### RECORDED INFORMATION
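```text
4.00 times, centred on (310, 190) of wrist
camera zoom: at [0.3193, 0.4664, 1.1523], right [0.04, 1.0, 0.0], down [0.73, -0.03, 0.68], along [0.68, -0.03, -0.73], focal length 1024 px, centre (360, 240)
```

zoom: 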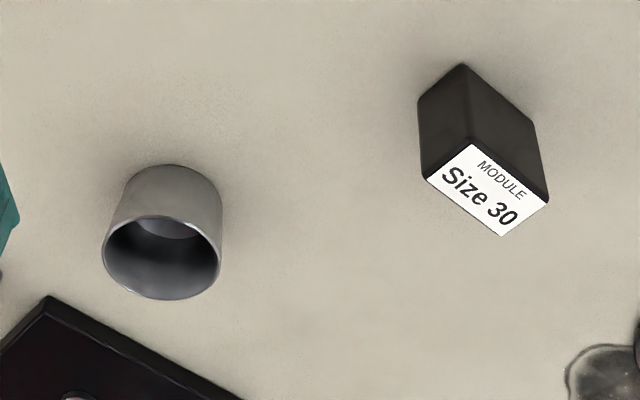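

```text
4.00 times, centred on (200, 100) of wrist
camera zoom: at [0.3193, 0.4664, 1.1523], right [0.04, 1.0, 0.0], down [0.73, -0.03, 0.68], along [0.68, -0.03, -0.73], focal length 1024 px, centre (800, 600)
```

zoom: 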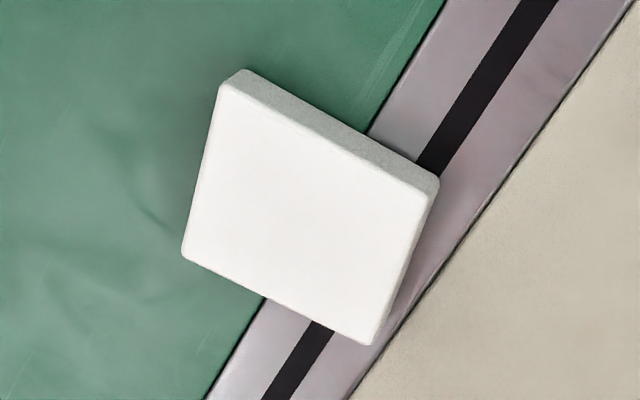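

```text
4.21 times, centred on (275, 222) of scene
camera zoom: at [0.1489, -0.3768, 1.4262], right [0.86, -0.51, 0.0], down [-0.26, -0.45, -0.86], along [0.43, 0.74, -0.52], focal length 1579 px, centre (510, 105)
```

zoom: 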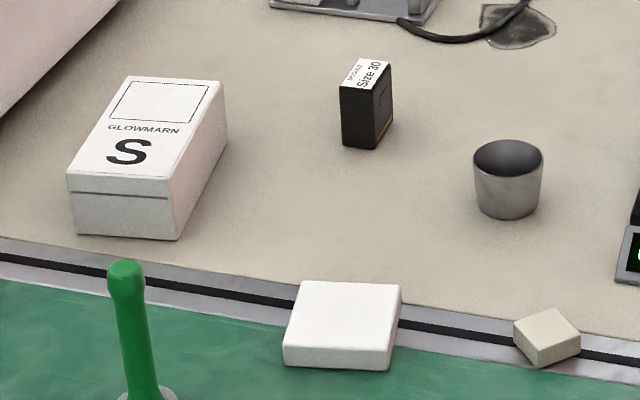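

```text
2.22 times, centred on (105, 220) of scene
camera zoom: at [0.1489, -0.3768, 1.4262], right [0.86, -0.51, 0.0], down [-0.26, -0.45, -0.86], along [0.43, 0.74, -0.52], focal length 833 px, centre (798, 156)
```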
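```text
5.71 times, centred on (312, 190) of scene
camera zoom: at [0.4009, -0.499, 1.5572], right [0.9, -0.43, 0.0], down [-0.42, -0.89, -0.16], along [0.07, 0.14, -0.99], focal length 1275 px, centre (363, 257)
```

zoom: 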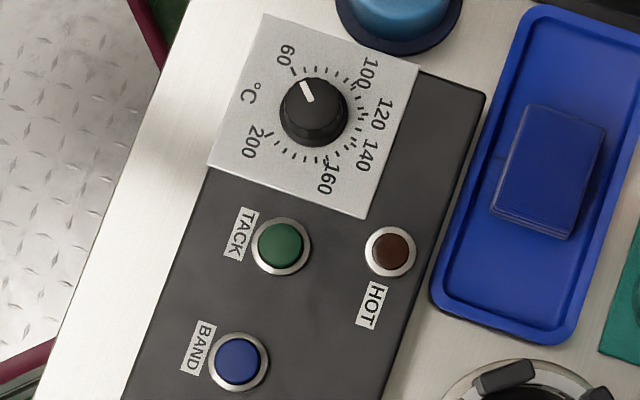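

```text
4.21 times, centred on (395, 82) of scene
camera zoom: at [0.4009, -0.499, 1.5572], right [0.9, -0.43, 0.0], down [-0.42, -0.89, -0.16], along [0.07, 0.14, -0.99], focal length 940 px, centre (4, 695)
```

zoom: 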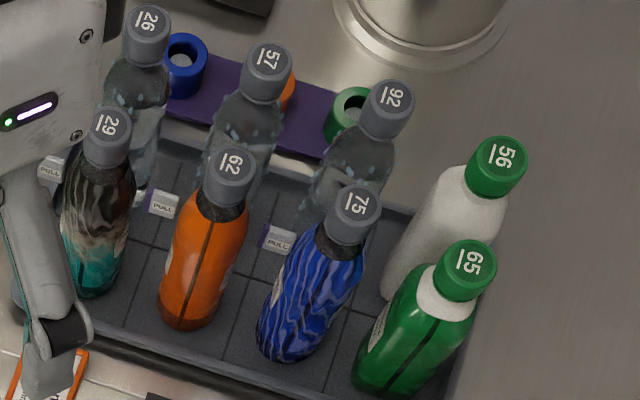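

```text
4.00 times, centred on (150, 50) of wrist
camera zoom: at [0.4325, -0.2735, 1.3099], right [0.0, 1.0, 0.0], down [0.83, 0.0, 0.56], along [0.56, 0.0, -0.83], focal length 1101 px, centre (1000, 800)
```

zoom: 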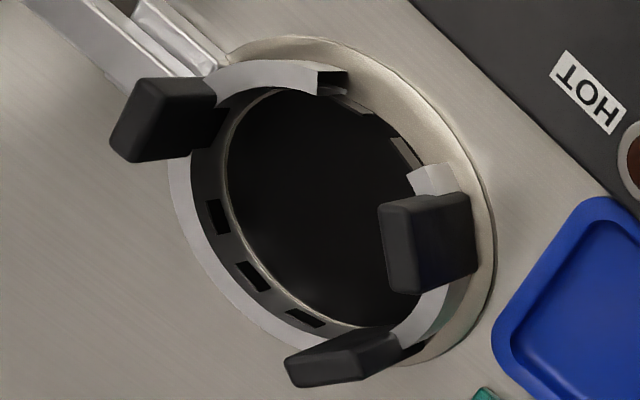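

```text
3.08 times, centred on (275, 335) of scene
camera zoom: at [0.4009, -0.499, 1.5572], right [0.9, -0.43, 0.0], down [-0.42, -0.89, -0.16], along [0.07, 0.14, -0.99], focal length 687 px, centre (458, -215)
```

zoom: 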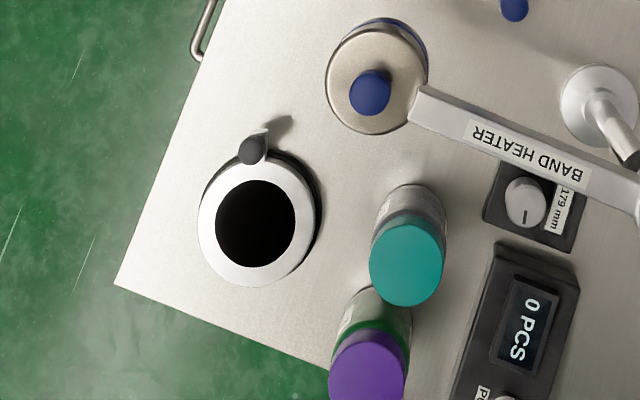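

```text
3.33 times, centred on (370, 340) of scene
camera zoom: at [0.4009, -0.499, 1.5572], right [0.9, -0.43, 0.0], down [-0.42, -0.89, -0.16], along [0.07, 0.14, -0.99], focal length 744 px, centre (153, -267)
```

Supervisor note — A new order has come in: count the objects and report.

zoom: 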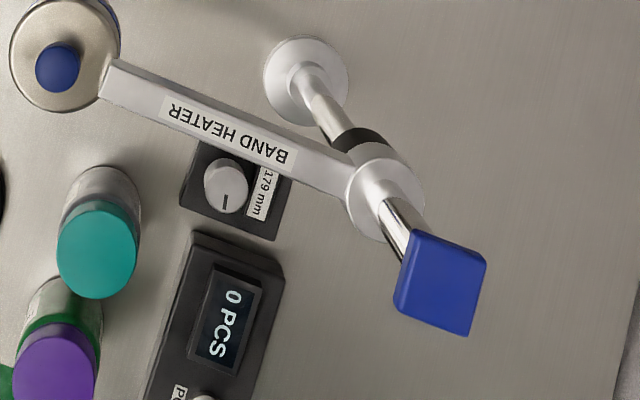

### PROBLEM DETAILS
Restate the entire listing word for word, excluding pictures.

### TASK SOLUTION
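```text
4.00 times, centred on (310, 190) of wrist
camera zoom: at [0.3193, 0.4664, 1.1523], right [0.04, 1.0, 0.0], down [0.73, -0.03, 0.68], along [0.68, -0.03, -0.73], focal length 1024 px, centre (360, 240)
```

zoom: 

```text
4.00 times, centred on (200, 100) of wrist
camera zoom: at [0.3193, 0.4664, 1.1523], right [0.04, 1.0, 0.0], down [0.73, -0.03, 0.68], along [0.68, -0.03, -0.73], focal length 1024 px, centre (800, 600)
```

zoom: 

```text
4.21 times, centred on (275, 222) of scene
camera zoom: at [0.1489, -0.3768, 1.4262], right [0.86, -0.51, 0.0], down [-0.26, -0.45, -0.86], along [0.43, 0.74, -0.52], focal length 1579 px, centre (510, 105)
```

zoom: 

```text
2.22 times, centred on (105, 220) of scene
camera zoom: at [0.1489, -0.3768, 1.4262], right [0.86, -0.51, 0.0], down [-0.26, -0.45, -0.86], along [0.43, 0.74, -0.52], focal length 833 px, centre (798, 156)
```
```text
5.71 times, centred on (312, 190) of scene
camera zoom: at [0.4009, -0.499, 1.5572], right [0.9, -0.43, 0.0], down [-0.42, -0.89, -0.16], along [0.07, 0.14, -0.99], focal length 1275 px, centre (363, 257)
```

zoom: 

```text
4.21 times, centred on (395, 82) of scene
camera zoom: at [0.4009, -0.499, 1.5572], right [0.9, -0.43, 0.0], down [-0.42, -0.89, -0.16], along [0.07, 0.14, -0.99], focal length 940 px, centre (4, 695)
```

zoom: 

```text
4.00 times, centred on (150, 50) of wrist
camera zoom: at [0.4325, -0.2735, 1.3099], right [0.0, 1.0, 0.0], down [0.83, 0.0, 0.56], along [0.56, 0.0, -0.83], focal length 1101 px, centre (1000, 800)
```

zoom: 

```text
3.08 times, centred on (275, 335) of scene
camera zoom: at [0.4009, -0.499, 1.5572], right [0.9, -0.43, 0.0], down [-0.42, -0.89, -0.16], along [0.07, 0.14, -0.99], focal length 687 px, centre (458, -215)
```

zoom: 

```text
3.33 times, centred on (370, 340) of scene
camera zoom: at [0.4009, -0.499, 1.5572], right [0.9, -0.43, 0.0], down [-0.42, -0.89, -0.16], along [0.07, 0.14, -0.99], focal length 744 px, centre (153, -267)
```

Supervisor note — A new order has come in: count the objects and report.

zoom: 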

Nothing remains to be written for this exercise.